Intransigent simplicity


What is essential is also simple... Not always.  There is, however, a simple way of being that leads almost automatically to being essential – it is the so-called ‘heart’s simplicity’, which consists in facing things directly, without … In the perspective of the Gospel, it means addressing complexity knowing how to say ‘yes yes, no no’ when it is appropriate. It is in this spirit of uncompromising simplicity that Michele Dolz has approached art, saying 'yes' to figurative painting and 'no' to abstract painting, because, as he himself says in one of his writings, ‘Even in the spiritual beauty of formal liberty, abstract painting cannot communicate fully with the soul of the beholder, since it has eliminated the common element to the artist and the viewer, that is reality’.

Painting taking reality into consideration, however, does not mean that  Dolz has chosen to embrace the realistic genre: rather, he goes in search of that essential content of things that justifies its existence at least aesthetically.
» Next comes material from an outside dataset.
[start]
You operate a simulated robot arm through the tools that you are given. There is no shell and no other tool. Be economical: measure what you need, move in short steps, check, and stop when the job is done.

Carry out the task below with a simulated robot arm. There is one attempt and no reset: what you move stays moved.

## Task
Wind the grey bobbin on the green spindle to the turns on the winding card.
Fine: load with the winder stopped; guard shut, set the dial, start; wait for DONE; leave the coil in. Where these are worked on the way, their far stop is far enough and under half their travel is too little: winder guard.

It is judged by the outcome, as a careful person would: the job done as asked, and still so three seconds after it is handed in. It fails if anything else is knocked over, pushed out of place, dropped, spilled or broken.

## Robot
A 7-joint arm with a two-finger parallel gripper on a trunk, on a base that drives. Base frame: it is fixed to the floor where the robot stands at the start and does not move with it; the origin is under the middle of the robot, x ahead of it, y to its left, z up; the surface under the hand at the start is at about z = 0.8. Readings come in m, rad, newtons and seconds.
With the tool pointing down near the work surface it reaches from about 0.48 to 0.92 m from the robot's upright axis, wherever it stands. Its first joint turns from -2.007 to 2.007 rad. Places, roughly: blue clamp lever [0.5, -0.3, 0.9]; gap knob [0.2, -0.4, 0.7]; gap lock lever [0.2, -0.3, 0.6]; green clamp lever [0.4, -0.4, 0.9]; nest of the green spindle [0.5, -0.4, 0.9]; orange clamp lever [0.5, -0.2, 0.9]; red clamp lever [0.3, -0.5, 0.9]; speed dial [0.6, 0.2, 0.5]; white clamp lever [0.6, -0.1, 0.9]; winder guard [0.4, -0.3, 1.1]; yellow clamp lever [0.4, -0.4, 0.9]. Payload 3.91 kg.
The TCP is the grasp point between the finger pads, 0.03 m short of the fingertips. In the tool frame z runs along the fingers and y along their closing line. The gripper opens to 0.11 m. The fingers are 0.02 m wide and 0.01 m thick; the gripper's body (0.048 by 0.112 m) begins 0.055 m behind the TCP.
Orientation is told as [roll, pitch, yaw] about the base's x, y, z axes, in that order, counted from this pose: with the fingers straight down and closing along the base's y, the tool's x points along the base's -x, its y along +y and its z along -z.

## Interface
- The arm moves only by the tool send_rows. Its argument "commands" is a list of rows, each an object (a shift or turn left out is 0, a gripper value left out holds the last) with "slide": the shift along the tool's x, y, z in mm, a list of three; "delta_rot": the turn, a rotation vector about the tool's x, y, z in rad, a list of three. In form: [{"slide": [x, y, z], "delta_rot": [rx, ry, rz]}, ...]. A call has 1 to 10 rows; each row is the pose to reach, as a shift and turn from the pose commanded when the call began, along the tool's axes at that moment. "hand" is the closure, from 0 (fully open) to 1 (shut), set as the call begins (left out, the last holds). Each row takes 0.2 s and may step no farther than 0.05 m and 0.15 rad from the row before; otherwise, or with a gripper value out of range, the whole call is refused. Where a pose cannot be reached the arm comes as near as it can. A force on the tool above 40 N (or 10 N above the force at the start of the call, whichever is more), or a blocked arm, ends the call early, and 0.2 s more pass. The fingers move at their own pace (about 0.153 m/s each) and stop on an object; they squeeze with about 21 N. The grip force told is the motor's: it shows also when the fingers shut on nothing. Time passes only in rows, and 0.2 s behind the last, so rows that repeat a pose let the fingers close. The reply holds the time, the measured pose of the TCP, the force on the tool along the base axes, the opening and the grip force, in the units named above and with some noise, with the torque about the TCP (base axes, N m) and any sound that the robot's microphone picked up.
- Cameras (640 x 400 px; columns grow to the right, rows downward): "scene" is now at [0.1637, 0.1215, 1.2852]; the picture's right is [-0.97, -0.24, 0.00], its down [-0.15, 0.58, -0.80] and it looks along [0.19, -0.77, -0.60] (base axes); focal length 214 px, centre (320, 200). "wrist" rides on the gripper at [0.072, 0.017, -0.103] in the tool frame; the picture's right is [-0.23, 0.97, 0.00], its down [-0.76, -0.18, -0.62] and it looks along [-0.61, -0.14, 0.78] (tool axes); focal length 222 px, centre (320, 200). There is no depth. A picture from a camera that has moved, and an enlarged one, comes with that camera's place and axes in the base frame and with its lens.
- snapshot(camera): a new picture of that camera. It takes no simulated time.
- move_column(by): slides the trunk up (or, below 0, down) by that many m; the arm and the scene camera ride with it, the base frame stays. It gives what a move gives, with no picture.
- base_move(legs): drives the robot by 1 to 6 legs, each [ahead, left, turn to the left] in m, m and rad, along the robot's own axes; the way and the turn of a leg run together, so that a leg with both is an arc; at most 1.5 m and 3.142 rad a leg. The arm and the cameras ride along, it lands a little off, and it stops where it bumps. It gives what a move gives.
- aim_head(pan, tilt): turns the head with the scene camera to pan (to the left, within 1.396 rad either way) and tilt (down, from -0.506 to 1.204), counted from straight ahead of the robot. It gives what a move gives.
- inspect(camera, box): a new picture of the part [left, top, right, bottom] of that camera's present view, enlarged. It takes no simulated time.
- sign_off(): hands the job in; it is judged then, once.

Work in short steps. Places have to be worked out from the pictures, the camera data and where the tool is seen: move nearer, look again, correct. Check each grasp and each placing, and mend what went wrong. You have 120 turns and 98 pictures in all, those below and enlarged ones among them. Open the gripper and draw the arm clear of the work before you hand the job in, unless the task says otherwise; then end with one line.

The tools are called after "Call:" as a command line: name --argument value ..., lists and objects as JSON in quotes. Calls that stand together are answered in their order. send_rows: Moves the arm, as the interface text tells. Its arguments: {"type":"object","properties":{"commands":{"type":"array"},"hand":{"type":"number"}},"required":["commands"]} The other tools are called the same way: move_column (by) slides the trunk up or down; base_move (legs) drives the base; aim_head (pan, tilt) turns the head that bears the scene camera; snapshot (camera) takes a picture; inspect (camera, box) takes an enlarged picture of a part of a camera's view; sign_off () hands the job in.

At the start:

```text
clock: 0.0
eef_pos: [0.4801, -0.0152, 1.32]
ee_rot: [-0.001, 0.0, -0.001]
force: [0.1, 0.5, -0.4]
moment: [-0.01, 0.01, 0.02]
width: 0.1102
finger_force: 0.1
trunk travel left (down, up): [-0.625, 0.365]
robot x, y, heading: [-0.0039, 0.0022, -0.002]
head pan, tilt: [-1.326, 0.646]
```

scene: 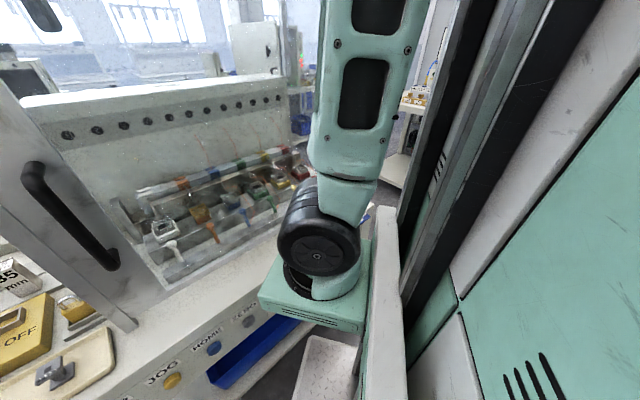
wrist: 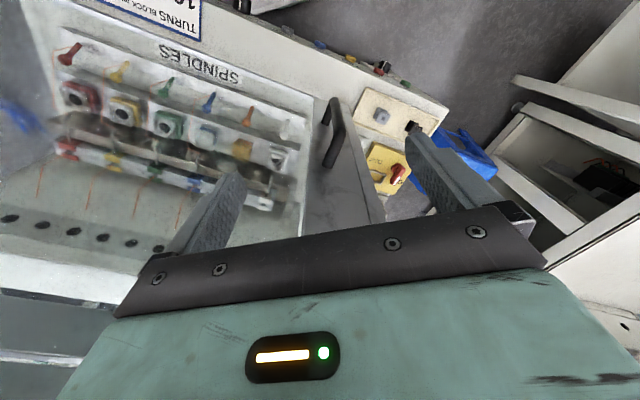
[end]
Of course, if one only considers its formal level, this research may seem very little innovation. If, however, it is considered in the current artistic context, it shapes completely new contours, emphasizing a certain disagreement with the ideas currently in vogue in painting. Today, in fact, the painted image oscillates between two symmetrically opposite poles – the more slavish realism argues that it is necessary to reproduce what surrounds us so thoroughly and indiscriminately, emulating photography and the media, whereas neo-abstraction claims to bring reality to a total eclipse, giving way to a lyricism with visibly decorative purposes. For Dolz reality should be neither overlooked nor exasperated, but, if anything, subjected to a process of transfiguration that enables us to grasp its inner dimension, the reverb that it produces in the mind of the beholder. This primacy of interiority is to be achieved, from a technical point of view, through the use of intense colours, overflowing and almost always subjective, that do tend to effectively describe not the objects themselves but rather the feelings that they arouse in the artist. Dolz knows that adopting this equivalence between colour and feeling he is following some acknowledged and, according to some, outdated historical avant-garde masters, especially Matisse. What, however, relates his art to the cultural climate of the early twentieth century - thus making it, in the best of senses, out of date – is not so much its formal setting or aesthetic concept, but rather its search for a spiritual dimension of art that is shared by very few ‘masters’ of  contemporary avant-garde movements. In those years, in fact, even such a secular artist as Matisse could not help wondering what such an expression as 'religious painting’ might mean, giving himself this answer (which Dolz couldn’t but share) – ‘Painting reality in a religious spirit means approaching it in a simple and essential spirit, knowing that its every detail is of extraordinary importance’.